▸ **What you have to do**
Exclude the pictures, then repeat the remaining data exactly.

▸ **Collected data**
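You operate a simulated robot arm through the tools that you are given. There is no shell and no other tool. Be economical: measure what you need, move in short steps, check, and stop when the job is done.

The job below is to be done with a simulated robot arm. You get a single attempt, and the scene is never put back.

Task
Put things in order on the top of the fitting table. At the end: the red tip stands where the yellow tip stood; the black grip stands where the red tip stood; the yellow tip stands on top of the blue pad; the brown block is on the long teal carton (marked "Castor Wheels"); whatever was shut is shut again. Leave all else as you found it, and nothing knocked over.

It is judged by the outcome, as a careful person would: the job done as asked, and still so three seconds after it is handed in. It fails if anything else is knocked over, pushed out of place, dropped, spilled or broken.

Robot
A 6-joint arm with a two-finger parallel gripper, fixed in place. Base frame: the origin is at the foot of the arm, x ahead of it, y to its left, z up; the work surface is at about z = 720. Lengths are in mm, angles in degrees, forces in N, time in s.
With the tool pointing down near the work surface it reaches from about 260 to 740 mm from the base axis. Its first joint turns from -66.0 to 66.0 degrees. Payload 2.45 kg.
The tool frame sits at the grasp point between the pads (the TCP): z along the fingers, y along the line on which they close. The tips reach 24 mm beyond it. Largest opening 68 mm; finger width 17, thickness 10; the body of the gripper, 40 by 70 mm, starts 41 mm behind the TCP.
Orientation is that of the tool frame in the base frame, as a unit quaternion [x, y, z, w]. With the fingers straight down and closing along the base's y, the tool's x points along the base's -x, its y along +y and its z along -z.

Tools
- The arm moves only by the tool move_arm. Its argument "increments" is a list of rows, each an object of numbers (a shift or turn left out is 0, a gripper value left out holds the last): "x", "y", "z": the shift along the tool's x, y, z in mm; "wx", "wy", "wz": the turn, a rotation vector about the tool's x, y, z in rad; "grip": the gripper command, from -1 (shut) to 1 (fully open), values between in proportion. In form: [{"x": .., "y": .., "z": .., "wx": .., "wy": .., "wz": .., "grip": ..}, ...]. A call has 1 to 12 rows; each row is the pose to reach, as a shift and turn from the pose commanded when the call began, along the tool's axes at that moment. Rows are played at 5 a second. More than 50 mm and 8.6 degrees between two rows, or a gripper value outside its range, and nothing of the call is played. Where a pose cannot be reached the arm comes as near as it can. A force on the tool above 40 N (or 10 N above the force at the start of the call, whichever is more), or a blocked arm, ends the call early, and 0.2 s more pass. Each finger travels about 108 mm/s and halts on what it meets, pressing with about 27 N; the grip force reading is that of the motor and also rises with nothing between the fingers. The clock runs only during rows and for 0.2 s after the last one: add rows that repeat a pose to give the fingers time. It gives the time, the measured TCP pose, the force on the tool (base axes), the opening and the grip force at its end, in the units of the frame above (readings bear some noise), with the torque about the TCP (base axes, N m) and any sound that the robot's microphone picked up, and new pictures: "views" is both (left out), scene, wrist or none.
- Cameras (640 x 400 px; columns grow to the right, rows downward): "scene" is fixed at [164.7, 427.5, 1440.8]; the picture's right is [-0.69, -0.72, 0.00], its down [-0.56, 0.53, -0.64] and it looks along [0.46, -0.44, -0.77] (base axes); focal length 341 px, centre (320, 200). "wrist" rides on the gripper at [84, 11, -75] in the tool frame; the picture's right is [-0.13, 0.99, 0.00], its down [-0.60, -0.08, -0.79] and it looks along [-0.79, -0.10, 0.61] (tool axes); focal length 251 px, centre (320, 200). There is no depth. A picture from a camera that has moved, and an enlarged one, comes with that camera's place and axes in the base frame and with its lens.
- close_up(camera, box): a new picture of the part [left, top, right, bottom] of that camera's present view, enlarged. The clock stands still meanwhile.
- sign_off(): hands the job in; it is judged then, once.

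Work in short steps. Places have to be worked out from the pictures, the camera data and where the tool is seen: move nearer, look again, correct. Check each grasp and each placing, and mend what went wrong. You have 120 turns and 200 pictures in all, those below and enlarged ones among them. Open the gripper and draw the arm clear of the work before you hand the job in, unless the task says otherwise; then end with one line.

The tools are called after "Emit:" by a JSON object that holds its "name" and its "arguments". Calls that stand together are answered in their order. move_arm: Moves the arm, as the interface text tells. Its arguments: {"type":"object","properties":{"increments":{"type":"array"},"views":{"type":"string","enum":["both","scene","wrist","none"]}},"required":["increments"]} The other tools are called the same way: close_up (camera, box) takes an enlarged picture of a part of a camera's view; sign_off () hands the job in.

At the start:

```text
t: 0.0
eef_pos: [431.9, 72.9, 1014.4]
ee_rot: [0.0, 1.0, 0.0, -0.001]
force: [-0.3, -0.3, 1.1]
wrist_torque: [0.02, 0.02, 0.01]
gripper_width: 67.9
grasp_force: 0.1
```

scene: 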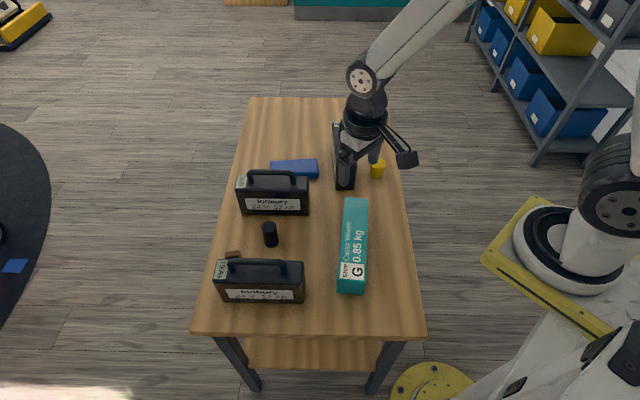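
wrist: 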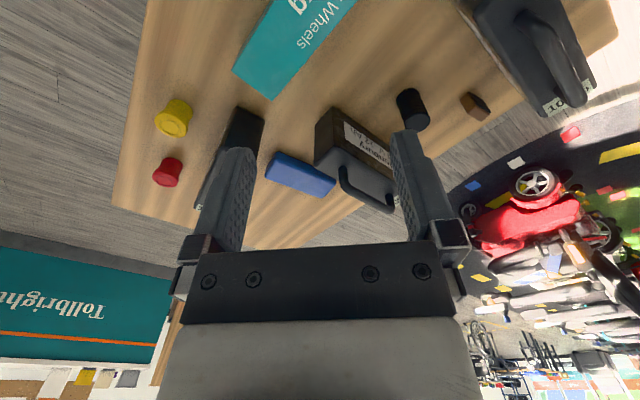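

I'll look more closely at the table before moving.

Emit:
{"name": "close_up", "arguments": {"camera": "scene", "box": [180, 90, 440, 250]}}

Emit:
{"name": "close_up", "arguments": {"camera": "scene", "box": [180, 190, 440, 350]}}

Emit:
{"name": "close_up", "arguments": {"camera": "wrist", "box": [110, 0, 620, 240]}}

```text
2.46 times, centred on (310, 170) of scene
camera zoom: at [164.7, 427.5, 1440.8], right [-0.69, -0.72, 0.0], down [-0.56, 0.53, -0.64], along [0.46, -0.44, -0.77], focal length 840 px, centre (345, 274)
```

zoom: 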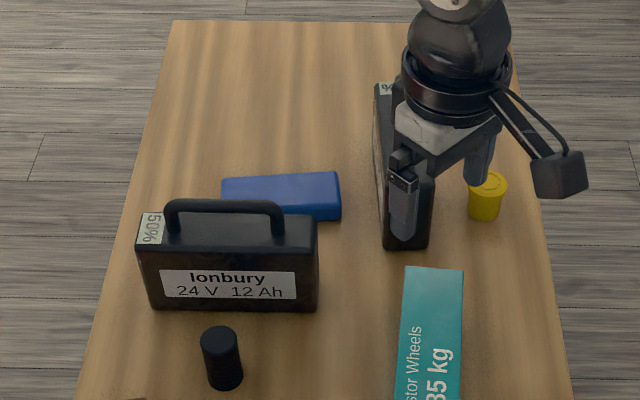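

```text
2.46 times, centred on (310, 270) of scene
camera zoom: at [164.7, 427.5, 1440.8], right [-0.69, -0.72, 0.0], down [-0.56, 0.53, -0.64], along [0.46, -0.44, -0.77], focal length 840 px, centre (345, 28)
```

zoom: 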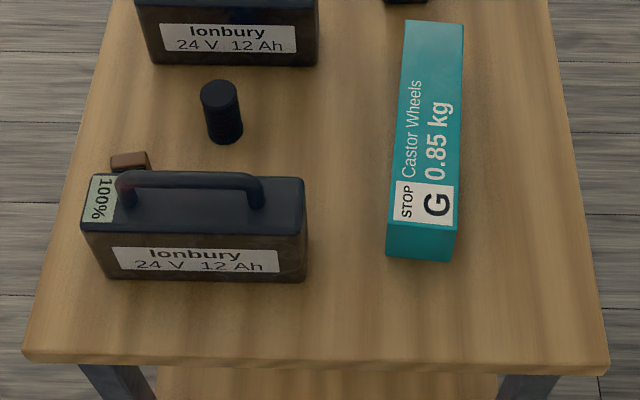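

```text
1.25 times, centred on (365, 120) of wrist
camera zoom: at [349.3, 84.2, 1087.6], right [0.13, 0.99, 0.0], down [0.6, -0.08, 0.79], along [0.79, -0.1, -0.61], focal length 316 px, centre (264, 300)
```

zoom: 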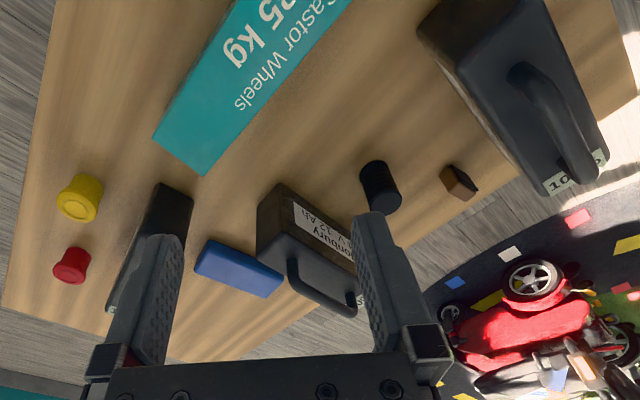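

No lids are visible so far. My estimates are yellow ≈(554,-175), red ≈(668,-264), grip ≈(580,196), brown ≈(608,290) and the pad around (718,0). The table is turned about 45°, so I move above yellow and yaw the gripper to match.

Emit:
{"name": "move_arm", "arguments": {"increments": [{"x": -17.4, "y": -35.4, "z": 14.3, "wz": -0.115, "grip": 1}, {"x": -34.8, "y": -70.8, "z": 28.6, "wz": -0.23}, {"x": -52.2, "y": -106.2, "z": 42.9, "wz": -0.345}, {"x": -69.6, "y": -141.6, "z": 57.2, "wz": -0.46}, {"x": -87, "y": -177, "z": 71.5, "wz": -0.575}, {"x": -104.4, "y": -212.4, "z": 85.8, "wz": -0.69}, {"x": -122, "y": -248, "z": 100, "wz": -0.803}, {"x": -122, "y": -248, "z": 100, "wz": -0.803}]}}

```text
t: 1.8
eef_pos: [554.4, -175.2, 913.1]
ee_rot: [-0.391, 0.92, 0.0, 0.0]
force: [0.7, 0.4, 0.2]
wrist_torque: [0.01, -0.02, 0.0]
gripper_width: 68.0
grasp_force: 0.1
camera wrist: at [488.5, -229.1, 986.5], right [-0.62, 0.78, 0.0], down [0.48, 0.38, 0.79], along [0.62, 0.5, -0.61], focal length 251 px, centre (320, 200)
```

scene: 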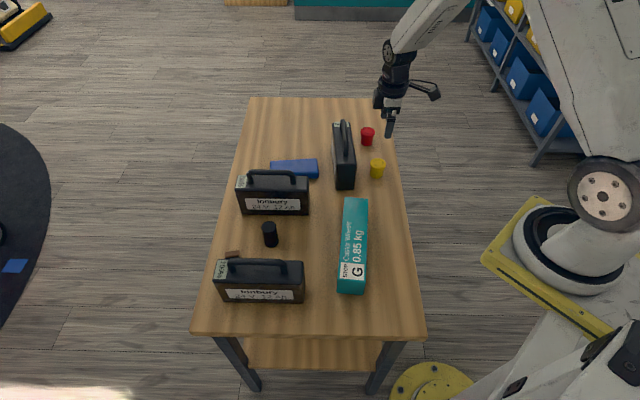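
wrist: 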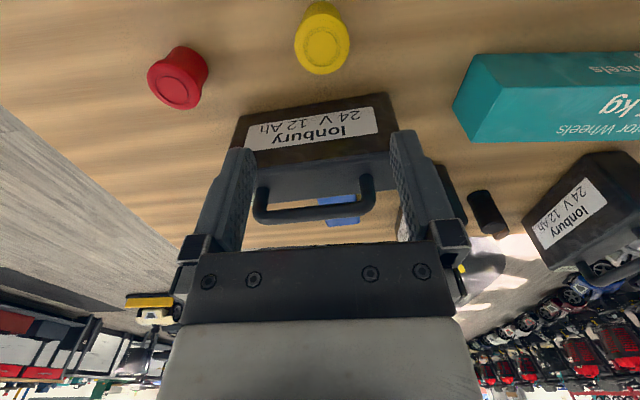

▸ **Correct result**
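You operate a simulated robot arm through the tools that you are given. There is no shell and no other tool. Be economical: measure what you need, move in short steps, check, and stop when the job is done.

The job below is to be done with a simulated robot arm. You get a single attempt, and the scene is never put back.

Task
Put things in order on the top of the fitting table. At the end: the red tip stands where the yellow tip stood; the black grip stands where the red tip stood; the yellow tip stands on top of the blue pad; the brown block is on the long teal carton (marked "Castor Wheels"); whatever was shut is shut again. Leave all else as you found it, and nothing knocked over.

It is judged by the outcome, as a careful person would: the job done as asked, and still so three seconds after it is handed in. It fails if anything else is knocked over, pushed out of place, dropped, spilled or broken.

Robot
A 6-joint arm with a two-finger parallel gripper, fixed in place. Base frame: the origin is at the foot of the arm, x ahead of it, y to its left, z up; the work surface is at about z = 720. Lengths are in mm, angles in degrees, forces in N, time in s.
With the tool pointing down near the work surface it reaches from about 260 to 740 mm from the base axis. Its first joint turns from -66.0 to 66.0 degrees. Payload 2.45 kg.
The tool frame sits at the grasp point between the pads (the TCP): z along the fingers, y along the line on which they close. The tips reach 24 mm beyond it. Largest opening 68 mm; finger width 17, thickness 10; the body of the gripper, 40 by 70 mm, starts 41 mm behind the TCP.
Orientation is that of the tool frame in the base frame, as a unit quaternion [x, y, z, w]. With the fingers straight down and closing along the base's y, the tool's x points along the base's -x, its y along +y and its z along -z.

Tools
- The arm moves only by the tool move_arm. Its argument "increments" is a list of rows, each an object of numbers (a shift or turn left out is 0, a gripper value left out holds the last): "x", "y", "z": the shift along the tool's x, y, z in mm; "wx", "wy", "wz": the turn, a rotation vector about the tool's x, y, z in rad; "grip": the gripper command, from -1 (shut) to 1 (fully open), values between in proportion. In form: [{"x": .., "y": .., "z": .., "wx": .., "wy": .., "wz": .., "grip": ..}, ...]. A call has 1 to 12 rows; each row is the pose to reach, as a shift and turn from the pose commanded when the call began, along the tool's axes at that moment. Rows are played at 5 a second. More than 50 mm and 8.6 degrees between two rows, or a gripper value outside its range, and nothing of the call is played. Where a pose cannot be reached the arm comes as near as it can. A force on the tool above 40 N (or 10 N above the force at the start of the call, whichever is more), or a blocked arm, ends the call early, and 0.2 s more pass. Each finger travels about 108 mm/s and halts on what it meets, pressing with about 27 N; the grip force reading is that of the motor and also rises with nothing between the fingers. The clock runs only during rows and for 0.2 s after the last one: add rows that repeat a pose to give the fingers time. It gives the time, the measured TCP pose, the force on the tool (base axes), the opening and the grip force at its end, in the units of the frame above (readings bear some noise), with the torque about the TCP (base axes, N m) and any sound that the robot's microphone picked up, and new pictures: "views" is both (left out), scene, wrist or none.
- Cameras (640 x 400 px; columns grow to the right, rows downward): "scene" is fixed at [164.7, 427.5, 1440.8]; the picture's right is [-0.69, -0.72, 0.00], its down [-0.56, 0.53, -0.64] and it looks along [0.46, -0.44, -0.77] (base axes); focal length 341 px, centre (320, 200). "wrist" rides on the gripper at [84, 11, -75] in the tool frame; the picture's right is [-0.13, 0.99, 0.00], its down [-0.60, -0.08, -0.79] and it looks along [-0.79, -0.10, 0.61] (tool axes); focal length 251 px, centre (320, 200). There is no depth. A picture from a camera that has moved, and an enlarged one, comes with that camera's place and axes in the base frame and with its lens.
- close_up(camera, box): a new picture of the part [left, top, right, bottom] of that camera's present view, enlarged. The clock stands still meanwhile.
- sign_off(): hands the job in; it is judged then, once.

Work in short steps. Places have to be worked out from the pictures, the camera data and where the tool is seen: move nearer, look again, correct. Check each grasp and each placing, and mend what went wrong. You have 120 turns and 200 pictures in all, those below and enlarged ones among them. Open the gripper and draw the arm clear of the work before you hand the job in, unless the task says otherwise; then end with one line.

The tools are called after "Emit:" by a JSON object that holds its "name" and its "arguments". Calls that stand together are answered in their order. move_arm: Moves the arm, as the interface text tells. Its arguments: {"type":"object","properties":{"increments":{"type":"array"},"views":{"type":"string","enum":["both","scene","wrist","none"]}},"required":["increments"]} The other tools are called the same way: close_up (camera, box) takes an enlarged picture of a part of a camera's view; sign_off () hands the job in.

At the start:

```text
t: 0.0
eef_pos: [431.9, 72.9, 1014.4]
ee_rot: [0.0, 1.0, 0.0, -0.001]
force: [-0.3, -0.3, 1.1]
wrist_torque: [0.02, 0.02, 0.01]
gripper_width: 67.9
grasp_force: 0.1
```

scene: 
wrist: 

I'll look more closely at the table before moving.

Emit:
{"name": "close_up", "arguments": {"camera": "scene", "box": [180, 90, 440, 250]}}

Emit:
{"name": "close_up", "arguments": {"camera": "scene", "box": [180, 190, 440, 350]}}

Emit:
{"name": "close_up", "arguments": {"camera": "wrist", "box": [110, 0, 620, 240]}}

```text
2.46 times, centred on (310, 170) of scene
camera zoom: at [164.7, 427.5, 1440.8], right [-0.69, -0.72, 0.0], down [-0.56, 0.53, -0.64], along [0.46, -0.44, -0.77], focal length 840 px, centre (345, 274)
```

zoom: 

```text
2.46 times, centred on (310, 270) of scene
camera zoom: at [164.7, 427.5, 1440.8], right [-0.69, -0.72, 0.0], down [-0.56, 0.53, -0.64], along [0.46, -0.44, -0.77], focal length 840 px, centre (345, 28)
```

zoom: 

```text
1.25 times, centred on (365, 120) of wrist
camera zoom: at [349.3, 84.2, 1087.6], right [0.13, 0.99, 0.0], down [0.6, -0.08, 0.79], along [0.79, -0.1, -0.61], focal length 316 px, centre (264, 300)
```

zoom: 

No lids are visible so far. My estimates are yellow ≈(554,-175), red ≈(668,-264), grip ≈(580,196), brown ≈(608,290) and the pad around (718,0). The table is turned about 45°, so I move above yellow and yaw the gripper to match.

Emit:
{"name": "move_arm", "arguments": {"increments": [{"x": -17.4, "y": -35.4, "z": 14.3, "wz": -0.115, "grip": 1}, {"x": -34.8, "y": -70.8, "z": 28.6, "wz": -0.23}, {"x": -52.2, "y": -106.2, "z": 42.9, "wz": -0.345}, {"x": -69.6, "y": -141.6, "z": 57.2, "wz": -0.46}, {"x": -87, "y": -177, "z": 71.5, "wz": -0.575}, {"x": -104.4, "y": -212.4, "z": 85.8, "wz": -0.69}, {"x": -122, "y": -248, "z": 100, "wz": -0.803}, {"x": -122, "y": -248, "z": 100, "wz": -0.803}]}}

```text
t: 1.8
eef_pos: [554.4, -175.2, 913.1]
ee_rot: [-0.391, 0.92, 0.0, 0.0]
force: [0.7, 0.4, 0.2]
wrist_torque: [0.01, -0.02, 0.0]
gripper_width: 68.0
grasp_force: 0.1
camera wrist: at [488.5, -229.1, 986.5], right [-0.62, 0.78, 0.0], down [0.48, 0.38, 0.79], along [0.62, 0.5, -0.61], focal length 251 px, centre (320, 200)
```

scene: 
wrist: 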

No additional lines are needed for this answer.